Vamos aquecer o sol da Alemanha

Homenagem ao centenário do escritor carioca José Mauro de Vasconcelos, cuja trilogia autobiográfica está sendo traduzida para o alemão
José Mauro de Vasconcelos, autor de “Meu pé de laranja lima”
26/02/2020

Trad.: Carla Martins de Barros Köser

Em 26 de fevereiro de 2020, o escritor brasileiro José Mauro de Vasconcelos, mundialmente conhecido, teria completado 100 anos de idade. Autor de mais de 20 obras — dentre elas romances, peças teatrais, contos e livros infantis — é um dos autores de língua portuguesa mais lidos até os dias de hoje. Com mais de sete milhões de exemplares vendidos, alguns de seus livros ganharam versões para cinema e teatro.
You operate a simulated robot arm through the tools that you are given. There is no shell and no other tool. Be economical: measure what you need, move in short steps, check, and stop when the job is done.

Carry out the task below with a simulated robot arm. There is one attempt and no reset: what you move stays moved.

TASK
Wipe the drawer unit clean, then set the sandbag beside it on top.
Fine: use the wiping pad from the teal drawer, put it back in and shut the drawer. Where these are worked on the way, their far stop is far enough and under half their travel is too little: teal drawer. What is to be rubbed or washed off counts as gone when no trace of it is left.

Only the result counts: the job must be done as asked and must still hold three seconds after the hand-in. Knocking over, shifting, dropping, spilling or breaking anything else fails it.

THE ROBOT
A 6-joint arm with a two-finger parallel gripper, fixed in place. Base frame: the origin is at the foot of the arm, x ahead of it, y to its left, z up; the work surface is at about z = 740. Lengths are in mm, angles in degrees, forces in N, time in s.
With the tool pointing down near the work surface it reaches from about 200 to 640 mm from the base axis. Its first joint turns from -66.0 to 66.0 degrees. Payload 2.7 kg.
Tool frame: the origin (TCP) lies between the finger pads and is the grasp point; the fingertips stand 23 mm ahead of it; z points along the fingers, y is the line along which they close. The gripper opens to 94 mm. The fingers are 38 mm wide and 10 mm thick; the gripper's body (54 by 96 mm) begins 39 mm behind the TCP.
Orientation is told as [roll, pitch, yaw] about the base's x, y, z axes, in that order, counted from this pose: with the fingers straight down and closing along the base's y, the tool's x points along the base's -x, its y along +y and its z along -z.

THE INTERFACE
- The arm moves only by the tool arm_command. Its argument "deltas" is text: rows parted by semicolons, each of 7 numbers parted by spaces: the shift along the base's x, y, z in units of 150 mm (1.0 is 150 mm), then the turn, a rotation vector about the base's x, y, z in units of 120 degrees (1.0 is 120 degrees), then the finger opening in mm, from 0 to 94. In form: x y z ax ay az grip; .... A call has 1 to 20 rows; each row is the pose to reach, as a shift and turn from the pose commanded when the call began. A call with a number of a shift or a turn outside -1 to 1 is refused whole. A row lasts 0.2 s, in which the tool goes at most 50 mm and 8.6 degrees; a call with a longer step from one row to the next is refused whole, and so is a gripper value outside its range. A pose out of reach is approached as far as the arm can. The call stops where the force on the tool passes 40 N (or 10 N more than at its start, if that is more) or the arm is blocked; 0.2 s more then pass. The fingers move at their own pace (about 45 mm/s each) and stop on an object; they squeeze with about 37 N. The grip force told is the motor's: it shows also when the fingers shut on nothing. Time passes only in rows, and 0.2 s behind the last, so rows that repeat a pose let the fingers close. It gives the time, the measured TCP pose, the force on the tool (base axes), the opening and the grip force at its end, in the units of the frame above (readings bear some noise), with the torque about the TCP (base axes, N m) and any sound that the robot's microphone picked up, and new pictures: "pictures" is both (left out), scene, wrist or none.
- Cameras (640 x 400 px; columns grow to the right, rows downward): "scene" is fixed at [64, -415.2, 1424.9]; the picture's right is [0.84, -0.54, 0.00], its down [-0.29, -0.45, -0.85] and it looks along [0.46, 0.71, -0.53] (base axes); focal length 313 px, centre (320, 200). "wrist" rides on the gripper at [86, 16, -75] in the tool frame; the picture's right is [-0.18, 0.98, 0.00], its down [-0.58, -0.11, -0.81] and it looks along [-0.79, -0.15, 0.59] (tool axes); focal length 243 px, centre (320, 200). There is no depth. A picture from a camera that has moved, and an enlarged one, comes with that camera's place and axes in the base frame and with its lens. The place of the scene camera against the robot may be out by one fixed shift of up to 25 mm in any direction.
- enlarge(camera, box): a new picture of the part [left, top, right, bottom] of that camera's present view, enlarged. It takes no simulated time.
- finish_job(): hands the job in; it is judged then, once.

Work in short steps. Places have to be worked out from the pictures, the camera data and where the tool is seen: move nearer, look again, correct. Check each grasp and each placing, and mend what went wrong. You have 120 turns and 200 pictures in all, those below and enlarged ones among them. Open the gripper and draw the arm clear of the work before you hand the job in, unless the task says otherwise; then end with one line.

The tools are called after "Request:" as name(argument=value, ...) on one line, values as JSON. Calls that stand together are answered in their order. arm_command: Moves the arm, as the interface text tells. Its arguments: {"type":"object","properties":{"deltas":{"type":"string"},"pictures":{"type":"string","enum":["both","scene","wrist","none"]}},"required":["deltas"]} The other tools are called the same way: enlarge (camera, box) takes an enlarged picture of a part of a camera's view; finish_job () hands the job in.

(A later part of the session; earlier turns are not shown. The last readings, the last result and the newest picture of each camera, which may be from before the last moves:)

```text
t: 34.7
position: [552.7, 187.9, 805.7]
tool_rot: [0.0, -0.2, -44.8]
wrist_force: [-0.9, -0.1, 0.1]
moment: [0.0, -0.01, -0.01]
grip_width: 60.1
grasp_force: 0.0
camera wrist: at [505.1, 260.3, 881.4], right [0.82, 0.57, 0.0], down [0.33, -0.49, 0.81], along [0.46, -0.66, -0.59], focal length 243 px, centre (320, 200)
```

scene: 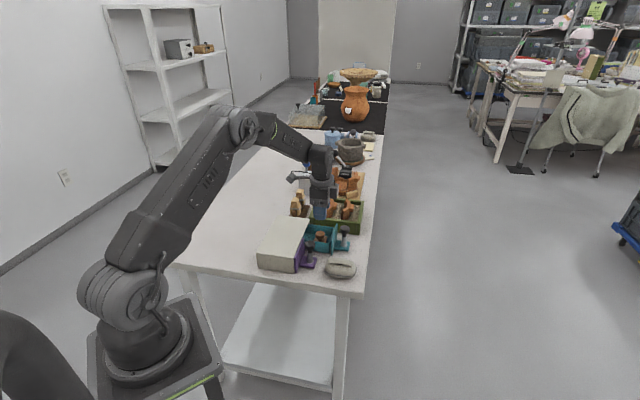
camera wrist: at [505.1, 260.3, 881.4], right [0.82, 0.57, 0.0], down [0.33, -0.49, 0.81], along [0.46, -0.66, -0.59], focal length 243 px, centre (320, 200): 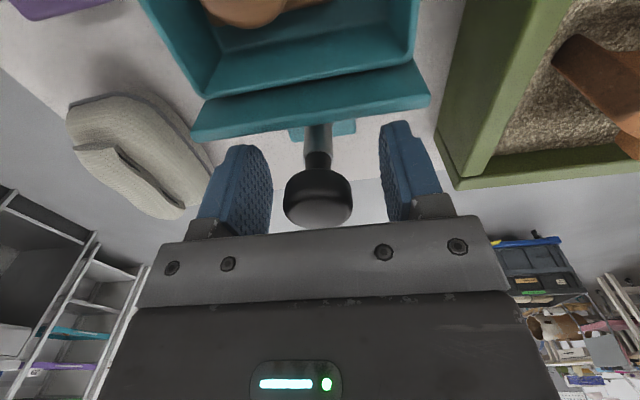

Meu pé de laranja lima (1968), seu romance mais bem-sucedido, foi traduzido para 17 idiomas. Desde 1970, a obra vem sendo publicada por diversas editoras alemãs, primeiramente com o título Wenn ich einmal groß. A partir de 2009, passou a ser intitulado Mein kleiner Orangenbaum pela editora Urachhaus Verlag, entretanto já na 4ª edição.
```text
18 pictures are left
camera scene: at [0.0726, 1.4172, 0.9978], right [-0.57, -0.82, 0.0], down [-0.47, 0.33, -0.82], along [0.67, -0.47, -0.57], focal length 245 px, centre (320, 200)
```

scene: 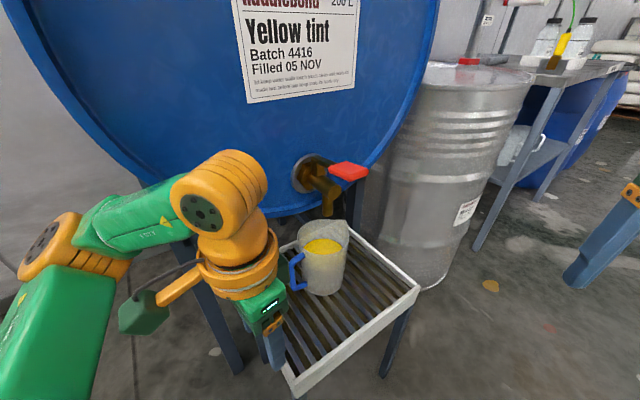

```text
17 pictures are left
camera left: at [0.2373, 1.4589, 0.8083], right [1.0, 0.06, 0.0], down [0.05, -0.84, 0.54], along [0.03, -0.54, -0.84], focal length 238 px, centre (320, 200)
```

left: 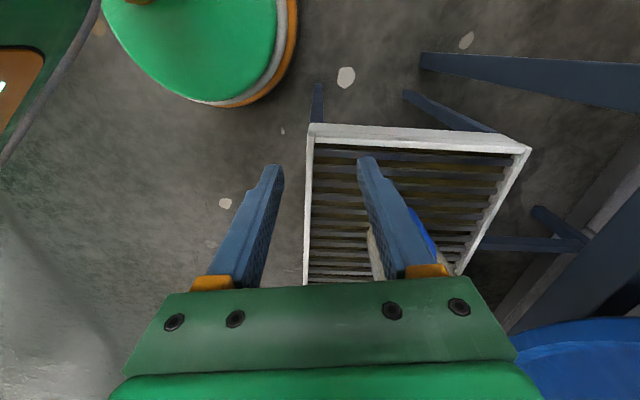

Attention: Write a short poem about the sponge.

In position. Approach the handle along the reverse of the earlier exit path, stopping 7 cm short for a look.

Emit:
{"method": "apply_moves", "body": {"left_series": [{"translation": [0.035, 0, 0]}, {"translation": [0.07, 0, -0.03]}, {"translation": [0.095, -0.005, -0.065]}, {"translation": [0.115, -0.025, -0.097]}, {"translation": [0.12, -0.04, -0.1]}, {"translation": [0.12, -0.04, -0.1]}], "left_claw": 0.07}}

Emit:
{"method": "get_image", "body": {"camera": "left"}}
Meu pé de laranja lima é o primeiro volume da trilogia autobiográfica de José Mauro de Vasconcelos, seguida por Vamos aquecer o sol (1974) — que em fevereiro de 2020 é lançado na Alemanha com o título Lass die Sonne scheinen pela editora Urachhaus Verlag — e Doidão (1963), que nos aproxima do escritor como pessoa. Em uma linguagem clara, sem floreados, o autor descreve sua vida e seus sentimentos, tais como perdas, tristezas, amor e sorte, de forma humorada, sensata e emocionante.
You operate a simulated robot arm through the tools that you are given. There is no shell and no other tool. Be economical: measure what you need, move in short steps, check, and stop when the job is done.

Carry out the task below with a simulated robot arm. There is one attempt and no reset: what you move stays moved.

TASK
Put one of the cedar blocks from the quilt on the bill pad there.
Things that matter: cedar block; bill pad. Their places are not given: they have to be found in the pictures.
Mein kleiner Orangenbaum conta a história dos primeiros seis anos de vida de José Mauro, o sexto dentre onze filhos, que se passa num subúrbio do Rio de Janeiro. Seu pai, filho de imigrantes portugueses, ganha muito pouco para o sustento da família, tendo sua mãe, uma índia sem escolaridade, ter que trabalhar como lavadeira para ajudar nas despesas.

Extremamente inteligente, José Mauro aprende sozinho a ler e a escrever, ingressando para a escola aos quatro anos de idade. Sem demora, o menino se torna o mais arteiro do bairro. Para fugir de sua triste realidade, ele dá asas a sua imaginação e coloca nomes em animais, plantas e objetos, com os quais conversa. É assim que um pequeno pé de laranja lima se torna seu melhor amigo e confidente. Mesmo com apenas cinco anos de idade, José Mauro trabalha como engraxate e vende canções que ele mesmo compõe, a fim de conseguir dinheiro para ir, escondido, ao cinema. Quando seu pai perde o emprego e não consegue comprar nenhum presente de Natal, José Mauro reclama do azar em ter um pai pobre. O olhar de seu pai, antes de lhe dar uma surra, persegue o autor por toda a sua vida.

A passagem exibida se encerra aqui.